Motor tazzing out upon spindle turn on?

A couple times now I have gone to set my spindle to like 1000-1500 rpm only to have it briefly hit an RPM that sounds like it is in excess of 5k rpm. Has happened 3 or 4 times.

Twice I wish I had worn my brown pants when it was my fly cutter installed and the machine decided to go plaid rather than the 1500 rpm I told it to do.

Hit stop on cut control. Then restarted it and it was then fine.

Had anyone else had a similar issue? I am considering doing a test RPM without collet/chuck every time I power the machine up from now on.

Can we have some details on the motor and what drives them for spindle speed control? I am wondering if there a bug that could cause some issues in the future. If this is a brushless motor I am wondering if a speed controller is causing a hiccup, but I have not heard noises that indicate I may be dealing with a typical ESC and a brushless motor.

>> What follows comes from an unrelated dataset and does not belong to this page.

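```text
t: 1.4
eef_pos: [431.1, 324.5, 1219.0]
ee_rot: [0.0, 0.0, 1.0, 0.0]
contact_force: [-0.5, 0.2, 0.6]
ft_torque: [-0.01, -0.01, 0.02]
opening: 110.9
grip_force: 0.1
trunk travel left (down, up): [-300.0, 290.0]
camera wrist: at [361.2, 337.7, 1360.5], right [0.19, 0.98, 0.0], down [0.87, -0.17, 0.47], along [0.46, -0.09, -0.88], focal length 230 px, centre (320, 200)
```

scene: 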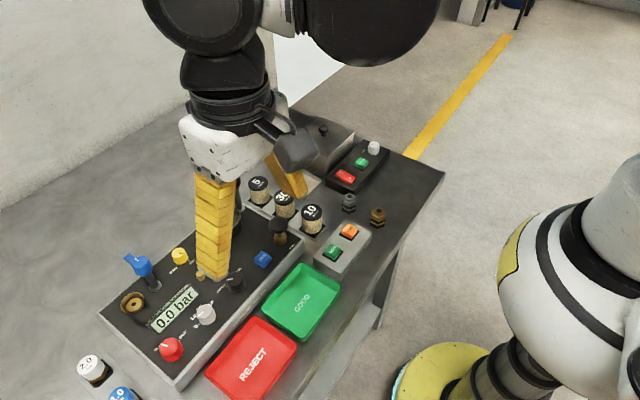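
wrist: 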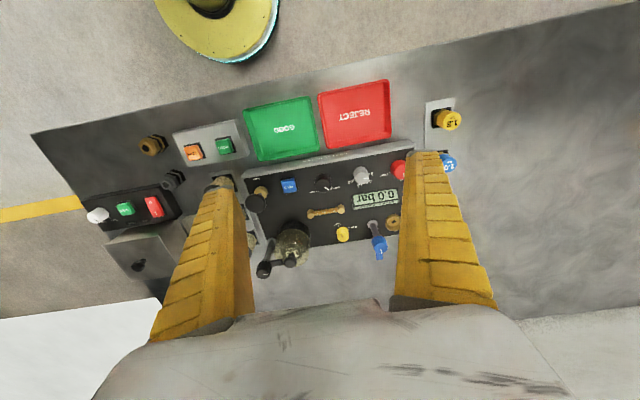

Looks like some type of VFD when I had the enclosure open to install the high power z.

Yup! I’ve had the same thing happen to me as well! Its pretty annoying. My bandaid fix is to override and reduce the rapid and spindle speed upon starting. Once I know its fine I’ll ease the spindle speed back slowly. I’ve had the same thing happen when linking tool paths mid cut. If anyone has a better solution I’d love to hear it. Perhaps its F360 setting?

This is very strange and of course not normal behavior- we’re going to look at the code first thing tomorrow morning to figure out a potential cause. Haven’t not seen or heard about this before.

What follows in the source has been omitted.